-- Start READING TEXT --

Hard X-Ray Telescope scientist Sawa-san recently found a flare of almost record-breaking hardness, which took place at the end of last year: 01:00 UT on 28 December 1999. Flares at such times always delight our Japanese colleagues because the wee hours UT correspond to daytime for ground-based observatories in Japan. On this occasion, the observations showed that this unusual event was accompanied by a very fast eruption, which we'll discuss below. But this flare would be remarkable in any case.
The upper graph, on a linear scale, shows the counting rates in the lowest two HXT energy channels, nominally 15-23 keV and 23-33 keV. What is unique here is that the harder X-ray channel (the solid curve) has more counts than the softer channel. Converting the ratio approximately to a power-law slope using the known sensitivity of the HXT to radiation at various energies, we find that (at this level of analysis) it is indistinguishable from the magic slope -1.4 that would be produced by monoenergetic electrons at energies well above 33 keV. This is the nature of the bremsstrahlung spectrum, i.e., the energy distribution of radiation produced when accelerated electrons are slowed by collisions with the ambient solar atmosphere. A harder spectrum from this mechanism, acting alone, is impossible from a theoretical point of view.

-- End READING TEXT --
-- Start STORED DATA --

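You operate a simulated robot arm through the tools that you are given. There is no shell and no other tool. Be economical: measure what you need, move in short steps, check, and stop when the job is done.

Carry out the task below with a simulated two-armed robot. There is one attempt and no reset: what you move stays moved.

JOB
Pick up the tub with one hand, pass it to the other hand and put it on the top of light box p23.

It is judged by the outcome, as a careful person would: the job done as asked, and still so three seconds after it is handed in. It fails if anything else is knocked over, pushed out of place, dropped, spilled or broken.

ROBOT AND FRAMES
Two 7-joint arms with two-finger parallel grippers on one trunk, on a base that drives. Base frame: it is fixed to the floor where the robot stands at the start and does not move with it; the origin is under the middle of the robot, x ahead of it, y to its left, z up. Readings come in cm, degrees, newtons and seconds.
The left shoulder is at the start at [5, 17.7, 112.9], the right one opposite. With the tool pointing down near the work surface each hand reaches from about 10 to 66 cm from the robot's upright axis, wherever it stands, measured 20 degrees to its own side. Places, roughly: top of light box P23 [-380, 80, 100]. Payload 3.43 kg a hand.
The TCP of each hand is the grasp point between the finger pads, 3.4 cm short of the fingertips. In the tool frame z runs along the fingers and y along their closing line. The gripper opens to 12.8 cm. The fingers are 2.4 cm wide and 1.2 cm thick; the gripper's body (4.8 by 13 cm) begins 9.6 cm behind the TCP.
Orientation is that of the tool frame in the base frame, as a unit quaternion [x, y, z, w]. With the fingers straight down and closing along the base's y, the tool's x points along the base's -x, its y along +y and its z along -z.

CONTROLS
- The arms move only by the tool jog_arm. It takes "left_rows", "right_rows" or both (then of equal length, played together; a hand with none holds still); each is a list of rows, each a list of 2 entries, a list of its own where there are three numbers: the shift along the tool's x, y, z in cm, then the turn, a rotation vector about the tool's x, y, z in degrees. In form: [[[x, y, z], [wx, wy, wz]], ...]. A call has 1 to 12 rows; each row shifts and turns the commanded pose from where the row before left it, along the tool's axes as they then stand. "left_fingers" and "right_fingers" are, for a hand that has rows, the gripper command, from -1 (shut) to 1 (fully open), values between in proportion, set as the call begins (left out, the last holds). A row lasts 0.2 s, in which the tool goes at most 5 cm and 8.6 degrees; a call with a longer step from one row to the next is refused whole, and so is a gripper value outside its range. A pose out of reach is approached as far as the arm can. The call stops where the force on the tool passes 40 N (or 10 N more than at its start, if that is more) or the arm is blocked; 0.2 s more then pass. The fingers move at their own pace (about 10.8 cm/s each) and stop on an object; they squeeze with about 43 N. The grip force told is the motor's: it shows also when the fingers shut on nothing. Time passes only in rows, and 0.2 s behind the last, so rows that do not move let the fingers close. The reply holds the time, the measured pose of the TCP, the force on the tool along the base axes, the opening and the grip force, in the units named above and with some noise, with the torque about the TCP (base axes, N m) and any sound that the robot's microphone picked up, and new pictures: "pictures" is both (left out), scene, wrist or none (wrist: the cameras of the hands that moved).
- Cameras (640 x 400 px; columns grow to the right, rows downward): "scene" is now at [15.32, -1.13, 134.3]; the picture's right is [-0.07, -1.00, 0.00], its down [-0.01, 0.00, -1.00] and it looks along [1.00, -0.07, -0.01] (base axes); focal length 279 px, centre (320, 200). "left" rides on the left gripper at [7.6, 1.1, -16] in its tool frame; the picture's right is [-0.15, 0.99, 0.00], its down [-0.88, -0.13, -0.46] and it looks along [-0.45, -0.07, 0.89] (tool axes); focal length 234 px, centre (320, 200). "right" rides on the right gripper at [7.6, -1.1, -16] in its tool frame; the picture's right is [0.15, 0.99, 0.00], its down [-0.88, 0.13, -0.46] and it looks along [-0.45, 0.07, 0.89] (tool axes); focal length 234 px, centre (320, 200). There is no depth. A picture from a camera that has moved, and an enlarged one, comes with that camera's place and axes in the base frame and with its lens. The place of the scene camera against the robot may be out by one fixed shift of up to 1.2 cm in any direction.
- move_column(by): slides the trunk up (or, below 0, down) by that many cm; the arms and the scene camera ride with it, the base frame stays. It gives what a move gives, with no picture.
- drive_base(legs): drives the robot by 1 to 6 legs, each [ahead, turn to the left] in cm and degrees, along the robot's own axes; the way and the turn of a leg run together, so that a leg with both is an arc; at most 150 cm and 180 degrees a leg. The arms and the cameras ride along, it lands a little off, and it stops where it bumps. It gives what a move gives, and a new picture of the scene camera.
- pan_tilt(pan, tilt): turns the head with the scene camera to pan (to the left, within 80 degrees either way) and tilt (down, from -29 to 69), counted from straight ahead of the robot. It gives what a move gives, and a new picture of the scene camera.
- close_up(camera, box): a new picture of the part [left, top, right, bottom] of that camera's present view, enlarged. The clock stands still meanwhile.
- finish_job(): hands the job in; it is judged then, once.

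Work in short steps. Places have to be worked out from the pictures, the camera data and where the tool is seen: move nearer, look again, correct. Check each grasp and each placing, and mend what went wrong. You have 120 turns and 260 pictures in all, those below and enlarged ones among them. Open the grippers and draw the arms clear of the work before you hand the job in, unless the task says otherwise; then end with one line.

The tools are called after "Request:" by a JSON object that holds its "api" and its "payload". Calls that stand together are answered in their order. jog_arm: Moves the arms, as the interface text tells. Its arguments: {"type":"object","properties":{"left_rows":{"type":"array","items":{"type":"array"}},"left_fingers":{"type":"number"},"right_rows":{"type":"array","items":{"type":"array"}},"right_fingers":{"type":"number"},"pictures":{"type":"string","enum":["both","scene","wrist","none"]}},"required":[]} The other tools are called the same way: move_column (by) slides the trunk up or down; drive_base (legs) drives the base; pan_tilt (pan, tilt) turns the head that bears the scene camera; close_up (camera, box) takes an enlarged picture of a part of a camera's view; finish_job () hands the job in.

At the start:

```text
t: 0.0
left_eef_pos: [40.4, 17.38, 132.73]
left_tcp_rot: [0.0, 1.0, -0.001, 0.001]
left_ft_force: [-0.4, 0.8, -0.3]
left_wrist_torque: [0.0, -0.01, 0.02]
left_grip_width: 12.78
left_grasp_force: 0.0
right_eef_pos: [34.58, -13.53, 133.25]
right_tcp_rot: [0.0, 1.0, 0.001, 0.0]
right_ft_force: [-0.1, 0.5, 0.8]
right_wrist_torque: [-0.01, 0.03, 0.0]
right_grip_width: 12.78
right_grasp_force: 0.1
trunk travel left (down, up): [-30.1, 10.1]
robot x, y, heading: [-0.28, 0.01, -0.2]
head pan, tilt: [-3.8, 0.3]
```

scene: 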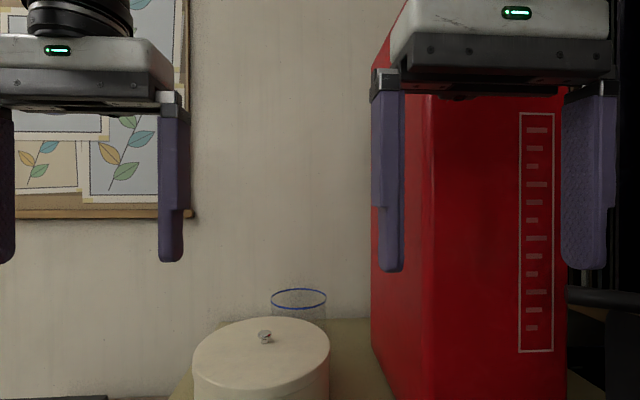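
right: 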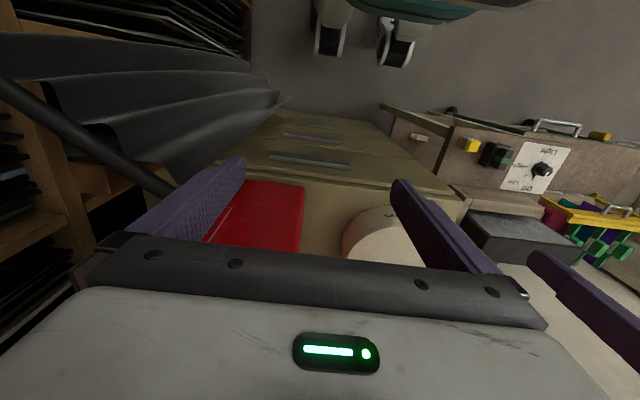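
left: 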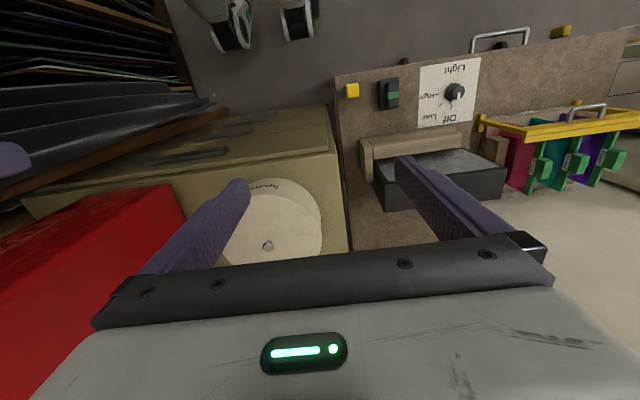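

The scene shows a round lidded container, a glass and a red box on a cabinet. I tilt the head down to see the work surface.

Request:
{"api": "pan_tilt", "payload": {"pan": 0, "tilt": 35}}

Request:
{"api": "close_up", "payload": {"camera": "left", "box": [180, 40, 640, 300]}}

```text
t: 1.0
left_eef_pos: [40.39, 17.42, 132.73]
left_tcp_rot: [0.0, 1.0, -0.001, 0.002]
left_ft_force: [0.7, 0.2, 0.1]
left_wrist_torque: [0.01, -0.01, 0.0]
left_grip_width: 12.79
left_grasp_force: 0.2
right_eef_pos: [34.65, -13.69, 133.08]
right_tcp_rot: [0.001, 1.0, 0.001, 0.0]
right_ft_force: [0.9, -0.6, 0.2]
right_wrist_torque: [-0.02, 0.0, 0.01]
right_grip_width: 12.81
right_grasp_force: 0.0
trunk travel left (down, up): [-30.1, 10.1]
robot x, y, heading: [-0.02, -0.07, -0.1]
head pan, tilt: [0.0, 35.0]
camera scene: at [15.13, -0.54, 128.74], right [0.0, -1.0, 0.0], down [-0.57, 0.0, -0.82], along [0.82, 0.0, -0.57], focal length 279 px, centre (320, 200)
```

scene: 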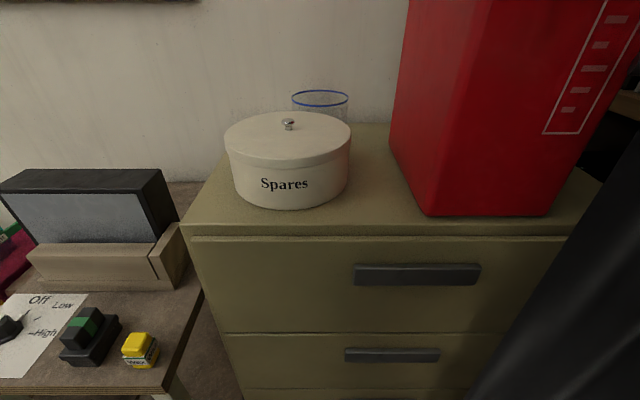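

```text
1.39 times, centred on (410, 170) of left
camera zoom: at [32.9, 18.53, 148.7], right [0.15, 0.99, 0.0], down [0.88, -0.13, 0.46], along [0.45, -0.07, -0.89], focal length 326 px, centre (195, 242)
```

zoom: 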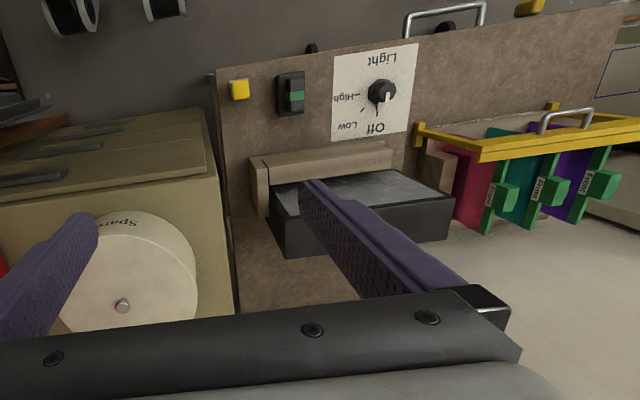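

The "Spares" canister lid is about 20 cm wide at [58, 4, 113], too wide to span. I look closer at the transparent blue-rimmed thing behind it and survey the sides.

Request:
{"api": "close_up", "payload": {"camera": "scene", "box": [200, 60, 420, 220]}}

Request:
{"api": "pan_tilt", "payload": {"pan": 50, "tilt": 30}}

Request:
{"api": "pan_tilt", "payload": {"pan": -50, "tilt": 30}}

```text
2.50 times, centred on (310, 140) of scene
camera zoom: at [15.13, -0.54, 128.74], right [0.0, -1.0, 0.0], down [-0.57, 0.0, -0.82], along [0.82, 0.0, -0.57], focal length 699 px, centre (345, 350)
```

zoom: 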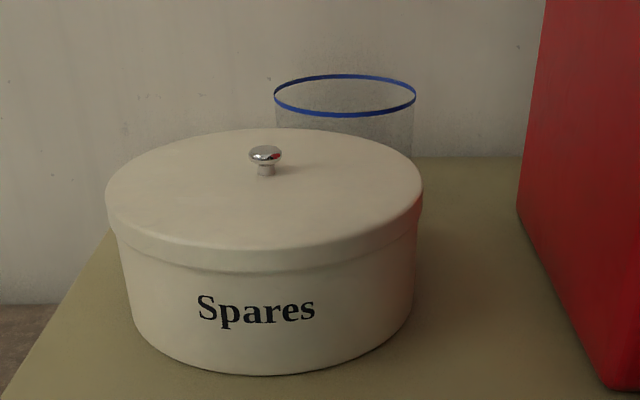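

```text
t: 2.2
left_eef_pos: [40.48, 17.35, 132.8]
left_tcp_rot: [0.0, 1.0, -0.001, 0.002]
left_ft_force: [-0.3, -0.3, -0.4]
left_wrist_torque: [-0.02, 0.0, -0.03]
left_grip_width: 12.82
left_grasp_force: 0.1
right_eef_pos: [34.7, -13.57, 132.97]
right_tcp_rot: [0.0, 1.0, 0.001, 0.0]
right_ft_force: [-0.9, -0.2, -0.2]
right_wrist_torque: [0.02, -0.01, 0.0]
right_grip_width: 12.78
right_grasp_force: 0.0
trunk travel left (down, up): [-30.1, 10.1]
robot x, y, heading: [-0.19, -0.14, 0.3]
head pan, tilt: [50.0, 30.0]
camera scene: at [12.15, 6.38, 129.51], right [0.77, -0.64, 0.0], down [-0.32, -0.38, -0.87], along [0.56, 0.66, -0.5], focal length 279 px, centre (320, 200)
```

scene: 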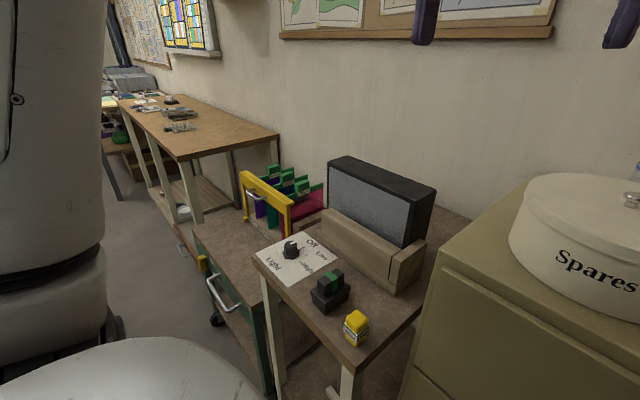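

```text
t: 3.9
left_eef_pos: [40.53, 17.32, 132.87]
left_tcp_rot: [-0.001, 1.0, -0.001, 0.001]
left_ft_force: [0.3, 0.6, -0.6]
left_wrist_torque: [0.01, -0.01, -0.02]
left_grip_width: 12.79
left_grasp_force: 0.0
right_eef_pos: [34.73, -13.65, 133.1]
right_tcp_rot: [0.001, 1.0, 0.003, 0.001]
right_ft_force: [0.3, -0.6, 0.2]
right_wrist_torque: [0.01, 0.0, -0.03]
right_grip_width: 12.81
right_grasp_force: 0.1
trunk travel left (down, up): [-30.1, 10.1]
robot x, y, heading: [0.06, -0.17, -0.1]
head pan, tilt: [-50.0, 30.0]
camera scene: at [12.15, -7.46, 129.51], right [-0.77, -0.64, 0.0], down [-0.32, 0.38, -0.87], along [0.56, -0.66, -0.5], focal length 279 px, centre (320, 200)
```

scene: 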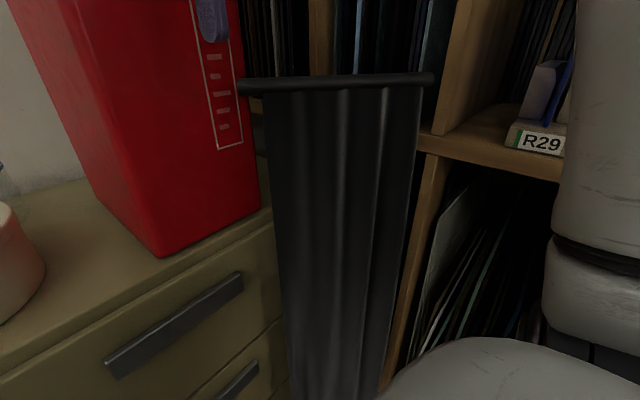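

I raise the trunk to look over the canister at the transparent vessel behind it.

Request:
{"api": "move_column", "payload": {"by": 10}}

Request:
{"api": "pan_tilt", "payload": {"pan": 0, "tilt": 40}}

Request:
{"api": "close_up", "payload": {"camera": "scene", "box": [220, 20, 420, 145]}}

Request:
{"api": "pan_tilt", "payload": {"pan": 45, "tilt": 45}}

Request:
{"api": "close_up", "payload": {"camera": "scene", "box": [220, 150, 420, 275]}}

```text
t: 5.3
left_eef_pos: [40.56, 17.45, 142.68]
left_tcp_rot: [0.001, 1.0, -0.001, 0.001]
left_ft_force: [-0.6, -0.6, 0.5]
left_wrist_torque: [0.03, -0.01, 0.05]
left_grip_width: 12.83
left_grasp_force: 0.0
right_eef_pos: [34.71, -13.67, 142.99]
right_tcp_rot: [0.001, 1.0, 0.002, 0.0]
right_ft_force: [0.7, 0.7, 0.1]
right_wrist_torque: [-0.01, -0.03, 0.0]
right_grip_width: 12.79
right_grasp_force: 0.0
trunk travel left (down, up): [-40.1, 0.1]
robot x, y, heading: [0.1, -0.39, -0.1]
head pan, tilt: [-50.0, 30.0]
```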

-- End STORED DATA --

→ **PROMPT A**
Transcribe each line of the data above, unaltered, from the one where "- close_up(camera, box): a" appears to the one where "- finish_job(): hands" appears, inclusive of both.
→ **PROMPT B**
I need the reading text continued from the place where it stops.

→ **TASK ANSWER A**
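- close_up(camera, box): a new picture of the part [left, top, right, bottom] of that camera's present view, enlarged. The clock stands still meanwhile.
- finish_job(): hands the job in; it is judged then, once.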

→ **TASK ANSWER B**
The lower figure shows images at SXT's highest resolution. In all probability, they show flashes at footpoints of loops. The SXT images are too infrequent to follow the apparent motions as these sources flicker here and there, perhaps systematically in a way that can teach us about magnetic field restructuring and energy release. We expect (and confirm below) that the HXT images will show the same sources; better yet a full analysis of the HXT data will give us 0.5-sec sampling in time. A treasure trove!
First, let's overlay hard X-ray contours and soft X-ray images:
There. No problem, the flashes are broad-band so that both of telescopes can see them, or closely related things. This event re-opens the question of whether, in cases like this, SXT actually is imaging non-thermal hard X-rays to some extent.
Better yet, all of the Yohkoh alignment software and databases have survived Y2K very nicely, otherwise we would not get such good agreement.
Next let's roughly cross-calibrate the HXT photon energy, in spite of the fact that it is the best-calibrated hard X-ray photometric instrument ever built. So maybe we're calibrating BATSE here:
This plot compares the light curves for BATSE's 50-100 keV channel with HXT's 33-53 keV channel, where we have consistently found a good match in the past. We confirm this here, so nobody's calibrations have changed very much.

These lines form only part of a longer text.